Rights in Rem

  1. A right in rem is available against the world at large. (Rem = world).
  2. Example: I have a house. The people of the world have a duty not to interfere with my possession. Nobody has right to disturb my possession and enjoyment.
  3. I have money in my pocket. I can use my money as like. The world at large has no right to interfere with my possession.
  4. It is called “real right”. Converse this right; there is a duty upon every person of the world not to interfere with other’s rights.
  5. This right protects interest against the world at large.
  6. Patent right, copy right, etc. are the best examples for the rights in rem.
  7. All rights in rem are negative.
  8. It is available against an open or indefinite class of persons.
  9. The freedoms given in article 19 of the Indian constitution with its restrictions are the rights in rem.
  10. All “general offers” are “rights in rem”.

Rights in Personam

  1. A right in personam is available only against a particular person.
  2. Example: I let my house to Z-tenant. I have a right to receive rent from my tenant. This right to receive rent from my tenant. This right to receive rent is a right in personam. The rest of the world is not concerned with this right.
  3. y-debtor has to give me Rs. 5,000/-, who had taken from me as a hand-loan. I have the right in personam to receive back the sum of Rs. 5,000/- from X.
  4. It is also called as “personal right”. Converse this right, there is a duty imposed upon determinate individuals.
  5. This right protects an interest solely against determinate individuals.
  6. Purchase of good-will of business is the best example for the right in personam.
  7. All rights in personam are positive.
  8. It is available only against a specific person or persons.
  9. All easements are the rights in personam.
  10. All “specific offers” are “rights in personam”.

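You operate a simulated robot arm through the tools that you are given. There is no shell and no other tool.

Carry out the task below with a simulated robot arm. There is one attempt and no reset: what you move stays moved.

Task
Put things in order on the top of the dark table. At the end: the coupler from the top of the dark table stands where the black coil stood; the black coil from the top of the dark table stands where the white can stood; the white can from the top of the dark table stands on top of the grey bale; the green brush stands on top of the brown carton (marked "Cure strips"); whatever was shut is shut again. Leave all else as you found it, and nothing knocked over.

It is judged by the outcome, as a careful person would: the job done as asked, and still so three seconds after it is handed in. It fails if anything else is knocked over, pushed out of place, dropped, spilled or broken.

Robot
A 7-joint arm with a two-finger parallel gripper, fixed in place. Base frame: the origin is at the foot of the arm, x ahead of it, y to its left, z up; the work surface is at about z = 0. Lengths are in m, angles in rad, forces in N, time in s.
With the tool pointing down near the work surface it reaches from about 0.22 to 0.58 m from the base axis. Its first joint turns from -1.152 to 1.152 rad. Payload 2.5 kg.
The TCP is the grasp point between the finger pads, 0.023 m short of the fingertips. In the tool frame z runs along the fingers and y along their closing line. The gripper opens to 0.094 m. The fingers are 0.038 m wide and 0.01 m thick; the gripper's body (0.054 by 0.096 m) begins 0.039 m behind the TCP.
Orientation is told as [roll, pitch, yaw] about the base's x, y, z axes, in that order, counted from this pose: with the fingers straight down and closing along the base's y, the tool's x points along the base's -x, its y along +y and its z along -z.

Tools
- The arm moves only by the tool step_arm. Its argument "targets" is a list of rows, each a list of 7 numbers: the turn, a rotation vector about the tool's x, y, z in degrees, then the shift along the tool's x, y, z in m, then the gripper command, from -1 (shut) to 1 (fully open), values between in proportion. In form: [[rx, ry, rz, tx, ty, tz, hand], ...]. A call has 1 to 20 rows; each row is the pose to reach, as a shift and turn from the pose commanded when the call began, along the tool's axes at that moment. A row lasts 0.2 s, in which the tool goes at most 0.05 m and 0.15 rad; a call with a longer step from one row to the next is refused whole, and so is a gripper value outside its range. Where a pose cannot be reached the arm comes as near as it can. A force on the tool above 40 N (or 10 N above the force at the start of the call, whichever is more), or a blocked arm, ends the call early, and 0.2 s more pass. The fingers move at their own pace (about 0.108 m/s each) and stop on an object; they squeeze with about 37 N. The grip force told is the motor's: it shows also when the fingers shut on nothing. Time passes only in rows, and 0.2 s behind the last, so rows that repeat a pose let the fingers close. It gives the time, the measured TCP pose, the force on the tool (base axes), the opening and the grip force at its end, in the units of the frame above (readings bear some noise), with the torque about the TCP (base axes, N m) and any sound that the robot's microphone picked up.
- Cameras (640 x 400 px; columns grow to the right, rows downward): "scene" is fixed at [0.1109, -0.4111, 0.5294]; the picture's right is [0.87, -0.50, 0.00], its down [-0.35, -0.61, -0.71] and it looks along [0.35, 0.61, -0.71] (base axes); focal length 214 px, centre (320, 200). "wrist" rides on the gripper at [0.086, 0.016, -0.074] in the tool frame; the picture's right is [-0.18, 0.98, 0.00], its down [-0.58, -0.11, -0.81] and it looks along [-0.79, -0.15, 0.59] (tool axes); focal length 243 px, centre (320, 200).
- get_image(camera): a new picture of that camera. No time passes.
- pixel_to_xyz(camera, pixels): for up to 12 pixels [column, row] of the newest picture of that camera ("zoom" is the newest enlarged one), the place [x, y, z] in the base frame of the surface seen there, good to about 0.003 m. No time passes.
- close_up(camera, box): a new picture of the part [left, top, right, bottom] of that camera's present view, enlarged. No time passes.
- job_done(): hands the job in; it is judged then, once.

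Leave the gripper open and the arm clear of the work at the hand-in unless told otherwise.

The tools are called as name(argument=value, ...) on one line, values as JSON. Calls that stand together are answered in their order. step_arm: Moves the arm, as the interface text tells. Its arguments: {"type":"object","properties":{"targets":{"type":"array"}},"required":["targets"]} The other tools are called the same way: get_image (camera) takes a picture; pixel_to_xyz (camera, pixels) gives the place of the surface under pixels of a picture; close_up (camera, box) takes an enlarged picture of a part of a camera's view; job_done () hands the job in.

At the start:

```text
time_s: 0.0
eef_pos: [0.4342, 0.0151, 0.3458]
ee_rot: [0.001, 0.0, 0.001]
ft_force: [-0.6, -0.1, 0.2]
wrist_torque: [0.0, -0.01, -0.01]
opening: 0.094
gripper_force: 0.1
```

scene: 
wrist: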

Remedies: Legal and Equitable

A remedy in the law involves the resolution of a lawsuit or an issue in a lawsuit, and provides redress to aggrieved parties or protects the integrity or efficiency of judicial proceedings. There are different types of remedies and many rules about when and how those remedies may be awarded, and like other rules, they reflect values in the society.
A remedy may be classified as legal, equitable, or declaratory, or as pretrial, trial, or appellate. If a remedy is declaratory, the plaintiff obtains a court ruling about his or her status, but does not recover tangible relief. Legal and equitable remedies are defined by contrasting them. One difference between the two is in their form. A legal remedy is a court judgment that a plaintiff (or another party, even the defendant) is entitled to something. Lawyers refer to legal actions as either in rem, relating to interests in property, or in personam, creating an obligation for a particular person.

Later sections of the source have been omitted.